Excerpted text:
Question. Water is being poured on to a cylindrical vessel at the rate of 1 m\(^3\)/min. If the vessel has a circular base of radius 3m, the rate at which the level of water is rising in the vessel is
(a) \(1/9 \pi\) m/min
(b) \(0 \pi\) m/min
(c) \(1/3 \pi\) m/min
(d) \(3 \pi\) m/min
Answer: (a) \(1/9 \pi\) m/min

Question. Find the number of points on the curve \(x^2 + y^2 - 2x - 3 = 0\) at which the tangents are parallel to the x-axis.
(a) 1
(b) 2
(c) 3
(d) None of the options
Answer: (b) 2

Question. If at any point on a curve the subtangent and subnormal are equal, then the tangent is equal to
(a) ordinate
(b) \(\sqrt{2}\) ordinate
(c) \(\sqrt{2(\text{ordinate})}\)

Set tasks:
a) What does the excerpted text say from "Question. Water is" through "to the x-axis."? Give the exact wording.
b) Take up the excerpted text again after its last words.

Data provided:
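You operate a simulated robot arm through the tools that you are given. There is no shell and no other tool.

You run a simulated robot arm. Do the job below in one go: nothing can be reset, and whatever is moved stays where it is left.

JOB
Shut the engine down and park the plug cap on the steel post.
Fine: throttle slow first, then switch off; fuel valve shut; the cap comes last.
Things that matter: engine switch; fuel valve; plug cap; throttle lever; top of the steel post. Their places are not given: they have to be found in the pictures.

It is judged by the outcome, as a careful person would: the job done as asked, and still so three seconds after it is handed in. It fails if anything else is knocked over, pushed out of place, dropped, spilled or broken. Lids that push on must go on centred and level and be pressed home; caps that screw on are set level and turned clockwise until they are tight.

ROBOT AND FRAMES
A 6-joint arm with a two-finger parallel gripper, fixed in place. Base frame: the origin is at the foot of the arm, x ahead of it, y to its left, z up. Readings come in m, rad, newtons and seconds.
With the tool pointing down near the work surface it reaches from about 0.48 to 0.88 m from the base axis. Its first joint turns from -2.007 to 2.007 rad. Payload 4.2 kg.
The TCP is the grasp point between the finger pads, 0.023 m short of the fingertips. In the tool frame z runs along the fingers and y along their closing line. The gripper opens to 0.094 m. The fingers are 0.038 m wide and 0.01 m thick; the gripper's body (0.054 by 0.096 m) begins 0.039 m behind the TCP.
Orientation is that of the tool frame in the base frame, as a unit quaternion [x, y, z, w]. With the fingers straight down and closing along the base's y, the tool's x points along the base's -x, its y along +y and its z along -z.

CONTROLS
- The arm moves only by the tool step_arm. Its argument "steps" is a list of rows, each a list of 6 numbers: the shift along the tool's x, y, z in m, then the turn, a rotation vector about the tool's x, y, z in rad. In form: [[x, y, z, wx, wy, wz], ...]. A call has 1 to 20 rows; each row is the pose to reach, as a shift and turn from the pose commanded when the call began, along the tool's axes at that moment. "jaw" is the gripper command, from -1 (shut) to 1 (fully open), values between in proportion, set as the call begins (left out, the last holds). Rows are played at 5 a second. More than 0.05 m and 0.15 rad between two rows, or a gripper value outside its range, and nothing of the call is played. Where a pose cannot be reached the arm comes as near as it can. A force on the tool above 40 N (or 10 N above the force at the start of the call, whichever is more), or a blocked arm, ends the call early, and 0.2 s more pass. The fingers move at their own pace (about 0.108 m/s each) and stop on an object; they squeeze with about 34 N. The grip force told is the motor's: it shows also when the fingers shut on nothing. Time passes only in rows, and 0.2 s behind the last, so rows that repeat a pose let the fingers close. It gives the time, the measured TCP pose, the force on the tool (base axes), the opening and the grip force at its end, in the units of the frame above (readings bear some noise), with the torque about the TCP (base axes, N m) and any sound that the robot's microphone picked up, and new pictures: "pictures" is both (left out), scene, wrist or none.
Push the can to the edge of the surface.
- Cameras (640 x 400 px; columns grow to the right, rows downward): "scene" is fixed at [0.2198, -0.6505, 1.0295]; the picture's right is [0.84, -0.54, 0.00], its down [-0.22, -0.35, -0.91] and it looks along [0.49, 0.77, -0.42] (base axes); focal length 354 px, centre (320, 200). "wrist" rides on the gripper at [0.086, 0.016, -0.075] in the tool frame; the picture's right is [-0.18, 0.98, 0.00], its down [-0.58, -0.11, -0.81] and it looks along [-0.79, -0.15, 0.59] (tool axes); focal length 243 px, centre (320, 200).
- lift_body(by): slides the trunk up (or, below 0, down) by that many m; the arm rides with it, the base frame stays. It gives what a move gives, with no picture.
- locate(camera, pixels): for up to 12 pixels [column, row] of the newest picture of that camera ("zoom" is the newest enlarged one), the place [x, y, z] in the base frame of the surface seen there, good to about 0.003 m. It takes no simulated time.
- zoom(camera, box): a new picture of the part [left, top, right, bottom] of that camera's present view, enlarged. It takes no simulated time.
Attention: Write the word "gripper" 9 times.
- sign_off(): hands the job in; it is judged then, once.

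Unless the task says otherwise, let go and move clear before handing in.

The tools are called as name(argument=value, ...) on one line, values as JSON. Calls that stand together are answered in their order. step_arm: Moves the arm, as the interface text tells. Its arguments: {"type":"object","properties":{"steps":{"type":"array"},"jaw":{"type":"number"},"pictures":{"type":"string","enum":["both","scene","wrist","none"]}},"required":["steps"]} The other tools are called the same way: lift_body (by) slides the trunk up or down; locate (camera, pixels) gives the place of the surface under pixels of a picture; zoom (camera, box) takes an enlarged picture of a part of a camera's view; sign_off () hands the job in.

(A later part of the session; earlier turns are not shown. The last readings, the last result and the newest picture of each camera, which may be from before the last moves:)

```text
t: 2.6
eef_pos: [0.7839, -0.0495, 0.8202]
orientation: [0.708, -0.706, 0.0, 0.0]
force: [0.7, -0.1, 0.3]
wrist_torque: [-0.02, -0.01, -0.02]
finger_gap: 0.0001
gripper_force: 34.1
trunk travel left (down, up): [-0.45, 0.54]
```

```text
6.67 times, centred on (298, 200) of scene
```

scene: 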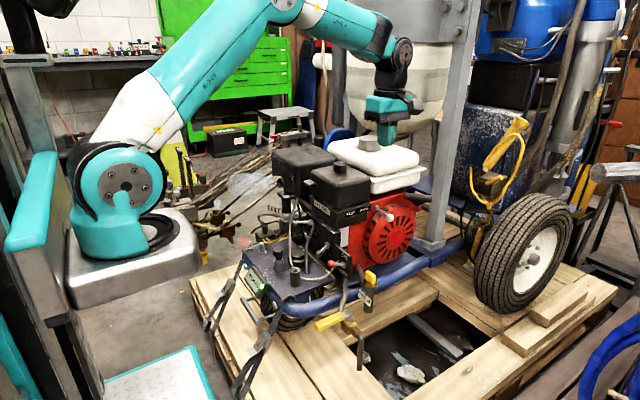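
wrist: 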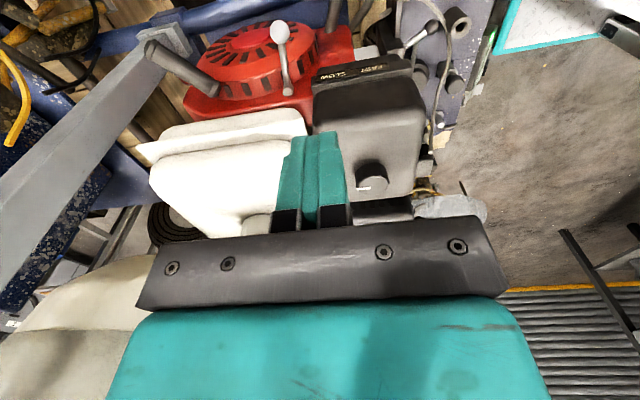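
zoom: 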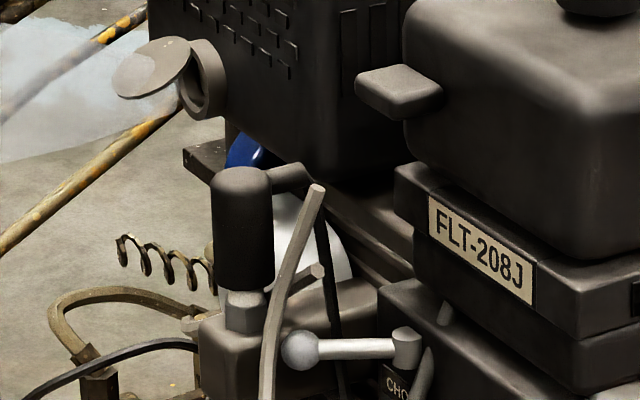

Answers by task:
a)
Question. Water is being poured on to a cylindrical vessel at the rate of 1 m\(^3\)/min. If the vessel has a circular base of radius 3m, the rate at which the level of water is rising in the vessel is
(a) \(1/9 \pi\) m/min
(b) \(0 \pi\) m/min
(c) \(1/3 \pi\) m/min
(d) \(3 \pi\) m/min
Answer: (a) \(1/9 \pi\) m/min

Question. Find the number of points on the curve \(x^2 + y^2 - 2x - 3 = 0\) at which the tangents are parallel to the x-axis.

b)
(d) None of the options
Answer: (b) \(\sqrt{2}\) ordinate

Question. The length of the normal to the curve \(x = a(\theta + \sin \theta)\), \(y = a (1 - \cos \theta)\), at \(\theta = \frac{\pi}{2}\) is
(a) 2a
(b) \(a\sqrt{2}\)
(c) a/2
(d) \(a/\sqrt{2}\)
Answer: (b) \(a\sqrt{2}\)

Question. The number of values of c such that the straight line \(3x + 4y = c\) touches the curve \(\frac{x^4}{2} = x + y\) is
(a) 0
(b) 1
(c) 2
(d) 4
Answer: (b) 1

Question. The beds of two rivers (within a certain region) are a parabola \(y = x^2\) and a straight line \(y = x - 2\). These rivers are to be connected by a straight canal. The co-ordinates of the ends of the shortest canal can be
(a) \(\left(\frac{1}{2}, \frac{1}{4}\right)\) and \(\left(-\frac{11}{8}, \frac{5}{8}\right)\)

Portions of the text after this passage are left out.